Reproduce the wording of the page extract between "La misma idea" and "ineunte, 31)", with both ends included.

- **Page extract**
□ □ □ □

La misma idea aparece
en el magisterio de Juan Pablo II. Por ejemplo cuando en el documento de
clausura del Jubileo del año 2000 afirma que “el ideal de perfección no se
ha de confundir como si implicara una especie de vida extraordinaria,
practicable sólo por algunos genios de la santidad”. Por esto, añade el
Papa, “agradezco al Señor que me haya concedido beatificar y canonizar en
estos años tantos cristianos y, entre ellos, a muchos laicos que se han
santificado en las condiciones más ordinarias de la vida” (Nuovo millennio
ineunte, 31)
Será el mismo Juan Pablo II quien canonizará el próximo 6 de Octubre a Josemaría Escrivá de Balaguer. El Magisterio infalible de la Iglesia confirma, al Canonizar, que la persona canonizada – en este caso el Beato Josemaría Escrivá de Balaguer – goza de la visión Beatífica y que, en cuanto Santo Fundador, aquella senda abierta por él en la historia humana, es itinerario cristiano seguro para otros. En los santos Fundadores, la llamada a la santidad no es solo una exigencia que se agota en la biografía personal sino que se convierte en una misión por desarrollar en el mundo. ‘El no consideró su vida y su obra sólo como una vocación para sí mismo sino también como una tarea que se dirigía a los otros. Aquello en lo que se resumió su vida fue en devolver a la idea de la santidad humana la universalidad que siempre debió tener pero que circunstancias en las que ahora no podemos entrar habían reducido a tarea de excepción, para personas excepcionales, en circunstancias vitales excepcionales y conseguida a través de hechos excepcionales. Rescatar el ideal de la santidad del marco de esa excepcionalidad fue, me parece, la revolución que el Beato Escrivá de Balaguer cumplió en la Iglesia de nuestro tiempo.

□ □ □ □

- **Available data**
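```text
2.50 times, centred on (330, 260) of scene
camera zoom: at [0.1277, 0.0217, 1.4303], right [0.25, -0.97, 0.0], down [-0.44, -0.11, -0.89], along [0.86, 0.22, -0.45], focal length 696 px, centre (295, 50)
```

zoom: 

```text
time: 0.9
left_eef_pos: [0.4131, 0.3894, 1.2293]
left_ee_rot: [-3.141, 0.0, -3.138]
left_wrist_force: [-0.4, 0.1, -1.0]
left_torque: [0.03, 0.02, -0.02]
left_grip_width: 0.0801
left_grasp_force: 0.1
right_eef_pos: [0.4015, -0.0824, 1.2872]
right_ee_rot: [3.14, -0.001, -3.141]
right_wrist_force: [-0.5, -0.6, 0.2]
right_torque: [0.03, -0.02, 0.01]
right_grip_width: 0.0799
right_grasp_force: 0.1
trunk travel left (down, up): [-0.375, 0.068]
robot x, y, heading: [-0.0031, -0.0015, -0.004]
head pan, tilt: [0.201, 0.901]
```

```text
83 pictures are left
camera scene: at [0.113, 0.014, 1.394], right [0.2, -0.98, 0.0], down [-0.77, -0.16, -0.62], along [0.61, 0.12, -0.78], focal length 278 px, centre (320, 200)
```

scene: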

□ □ □ □

- **Correct answer**
La misma idea aparece
en el magisterio de Juan Pablo II. Por ejemplo cuando en el documento de
clausura del Jubileo del año 2000 afirma que “el ideal de perfección no se
ha de confundir como si implicara una especie de vida extraordinaria,
practicable sólo por algunos genios de la santidad”. Por esto, añade el
Papa, “agradezco al Señor que me haya concedido beatificar y canonizar en
estos años tantos cristianos y, entre ellos, a muchos laicos que se han
santificado en las condiciones más ordinarias de la vida” (Nuovo millennio
ineunte, 31)